No Victoria, the machines aren’t taking our jobs

The right’s candidate for mayor isn’t remotely ready to be mayor of a super city.


If you’re going to stand for political office the minimum requirements must surely include some rationale for your candidacy. You want to do the job because you see a job needing doing. You need to have something sensible to say about topical issues and some guide to what you expect to do in office. 

If you don’t have these minimum contributions to debate, then your candidacy is pointless. 

An onerous duty of political commentary is the requirement to read the sources, and so I visited Victoria Crone’s website  to see what she plans for Auckland, only to find my low expectations wildly overestimated. There’s about as much substance here as Kanye West’s run for president. She wants to ‘Create Win-Win Situations’, ‘Empower People’ and ‘Lead From A Place of strength’; as if she’s running against a candidate who wants to lose, take power away from you, and be a weak leader.

Beneath the blandly moronic motivational platitudes  - “I believe anything is possible! (insert emoji) - she lists ‘Issues’: B is for ‘Housing', C is for ‘Transport’. Maybe they’ve changed Sesame Street since I was young.

These summaries reveal a candidate unprepared for office, lacking vision, and free from any meaningful communication of useful ideas. I know from experience it’s tough to run for office and you expose yourself to criticism. But given Victoria has the National party machine behind her, she should have been more prepared, and they should have thought this through.

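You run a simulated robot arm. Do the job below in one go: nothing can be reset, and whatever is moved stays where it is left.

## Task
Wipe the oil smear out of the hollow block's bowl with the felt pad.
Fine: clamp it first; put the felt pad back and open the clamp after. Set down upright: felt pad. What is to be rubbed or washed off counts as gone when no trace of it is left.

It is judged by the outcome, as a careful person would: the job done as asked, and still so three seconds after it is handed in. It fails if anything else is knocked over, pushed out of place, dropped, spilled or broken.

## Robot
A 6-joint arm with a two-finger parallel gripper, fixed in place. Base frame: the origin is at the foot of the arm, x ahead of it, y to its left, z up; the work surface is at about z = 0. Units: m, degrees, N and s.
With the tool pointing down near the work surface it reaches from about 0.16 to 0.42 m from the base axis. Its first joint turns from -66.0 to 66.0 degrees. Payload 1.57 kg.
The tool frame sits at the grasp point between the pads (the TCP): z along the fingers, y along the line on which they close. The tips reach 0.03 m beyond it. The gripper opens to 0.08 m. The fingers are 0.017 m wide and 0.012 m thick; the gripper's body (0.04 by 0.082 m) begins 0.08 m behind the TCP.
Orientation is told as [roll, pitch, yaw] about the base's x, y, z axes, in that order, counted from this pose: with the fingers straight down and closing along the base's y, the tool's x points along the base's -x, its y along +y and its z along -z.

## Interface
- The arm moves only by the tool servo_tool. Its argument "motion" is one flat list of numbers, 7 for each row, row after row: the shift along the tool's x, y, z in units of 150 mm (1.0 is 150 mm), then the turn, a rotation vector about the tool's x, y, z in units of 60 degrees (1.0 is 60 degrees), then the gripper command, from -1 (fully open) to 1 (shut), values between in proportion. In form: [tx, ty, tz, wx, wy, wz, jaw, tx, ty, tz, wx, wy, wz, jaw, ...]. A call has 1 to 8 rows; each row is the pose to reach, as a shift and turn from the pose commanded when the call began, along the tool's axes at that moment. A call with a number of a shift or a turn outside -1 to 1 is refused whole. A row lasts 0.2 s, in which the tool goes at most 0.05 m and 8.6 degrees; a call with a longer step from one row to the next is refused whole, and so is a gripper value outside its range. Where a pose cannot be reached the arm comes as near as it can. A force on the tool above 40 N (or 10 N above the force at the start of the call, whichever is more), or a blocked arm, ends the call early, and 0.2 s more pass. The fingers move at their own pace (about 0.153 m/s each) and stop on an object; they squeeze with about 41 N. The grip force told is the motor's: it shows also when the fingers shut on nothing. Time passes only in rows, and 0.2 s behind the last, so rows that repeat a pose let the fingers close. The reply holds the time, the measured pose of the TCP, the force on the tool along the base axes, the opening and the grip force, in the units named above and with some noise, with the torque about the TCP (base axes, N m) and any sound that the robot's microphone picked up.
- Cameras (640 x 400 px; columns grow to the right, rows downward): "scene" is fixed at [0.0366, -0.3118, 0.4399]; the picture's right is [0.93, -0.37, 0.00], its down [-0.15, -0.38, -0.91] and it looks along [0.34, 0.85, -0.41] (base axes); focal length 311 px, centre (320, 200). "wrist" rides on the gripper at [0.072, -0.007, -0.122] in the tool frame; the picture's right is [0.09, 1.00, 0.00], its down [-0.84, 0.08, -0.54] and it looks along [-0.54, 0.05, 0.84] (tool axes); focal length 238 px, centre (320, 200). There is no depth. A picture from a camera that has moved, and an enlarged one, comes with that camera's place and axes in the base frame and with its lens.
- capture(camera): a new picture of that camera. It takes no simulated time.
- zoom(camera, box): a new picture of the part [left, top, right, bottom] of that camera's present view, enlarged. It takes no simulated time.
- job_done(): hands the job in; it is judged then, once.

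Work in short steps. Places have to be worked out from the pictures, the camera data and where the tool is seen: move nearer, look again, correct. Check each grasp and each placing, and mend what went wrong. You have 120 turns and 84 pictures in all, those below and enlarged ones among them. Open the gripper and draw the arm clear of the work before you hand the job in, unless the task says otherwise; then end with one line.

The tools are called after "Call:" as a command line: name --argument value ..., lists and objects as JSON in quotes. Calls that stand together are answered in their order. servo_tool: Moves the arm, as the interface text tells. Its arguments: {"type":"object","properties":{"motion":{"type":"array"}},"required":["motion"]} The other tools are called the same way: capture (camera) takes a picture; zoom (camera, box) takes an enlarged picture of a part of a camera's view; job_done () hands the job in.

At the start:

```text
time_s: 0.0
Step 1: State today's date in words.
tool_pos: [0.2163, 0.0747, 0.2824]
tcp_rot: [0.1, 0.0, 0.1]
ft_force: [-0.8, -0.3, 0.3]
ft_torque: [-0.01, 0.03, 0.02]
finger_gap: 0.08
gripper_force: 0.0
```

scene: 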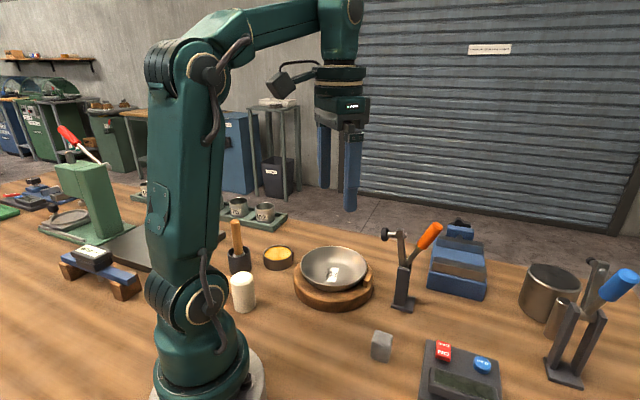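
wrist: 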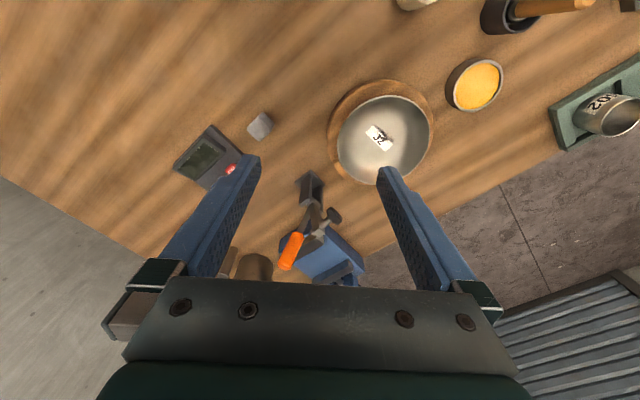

Take ‘A' for 'Fiscal Management’. Correctly observing that many billions of dollars are needed to meet Auckland’s infrastructure needs, while funding sources like rates and debt are constrained, she offers: "few alternative sources of funding have been secured. This is a major problem for our city to solve, amidst perceptions of wastage in council spending.” Yes it’s a problem, so, what would you do, candidate? Reject new spending plans? Borrow more? Are you ruling out rate increases? Will you raise rates just a teeny bit? New taxes? Tolls? Privatising infrastructure?

Not even a hint of an idea, let alone a fresh one. That’s what makes the platitudes a problem. If you can't answer these most basic of questions about your political principles, you have no place pretending you could lead a major city. 

Then you come to ‘D’ Stands For Jobs.

Go here, and click on the Jobs tag to the left.

It comes up with a summary of her ideas: Jobs. Not Found. 

For most candidates I would concede ‘a missing website link is a  simple error’, but it’s hard when the sole justification advanced for her candidacy is that she had some involvement in an Internet company.

And yet she blames technology for unemployment. How else to interpret this Luddite miasma:

"In half a century from 1961, the workforce employed in manufacturing fell from 36% to 8% while employment in services grew from 49% to 81%. We need to make sure Auckland has the jobs, skills and conversations needed to transition to future jobs as automation and machines continue to automate our current jobs."

The suggestion that technology is taking jobs is the kind of simplistic analysis you used to hear your parents say. But if you think technology is taking jobs in Auckland, you don’t have the skills to be mayor of a super city. 

In the 50 years since 1961, many thousands of new manufacturing jobs have been created in Auckland, and many thousands more in other sectors. One of the main reasons for this, and for an associated increase in real incomes, has been increasing productivity as a result of technology.  Creating jobs is complex, and vital. Simplistic scapegoating of simple villains, like machines or immigrants, means you don’t have real ideas about what to do. 

Victoria Crone looks to me like someone who is running a profile-raising campaign for mayor as a way of gaining a council seat, who has been put up to a job she is not up to, by people who are desperate to find someone, anyone, to stand against Phil Goff. Genuinely qualified candidates won’t stand because they know they’ll lose. Victoria possibly believes that ‘anything is possible’, and anyone who dreams of being mayor can be. But it doesn’t mean she is equipped for the job. She isn’t. She is an ill-prepared candidate out of her depth, who thinks machines are taking our jobs.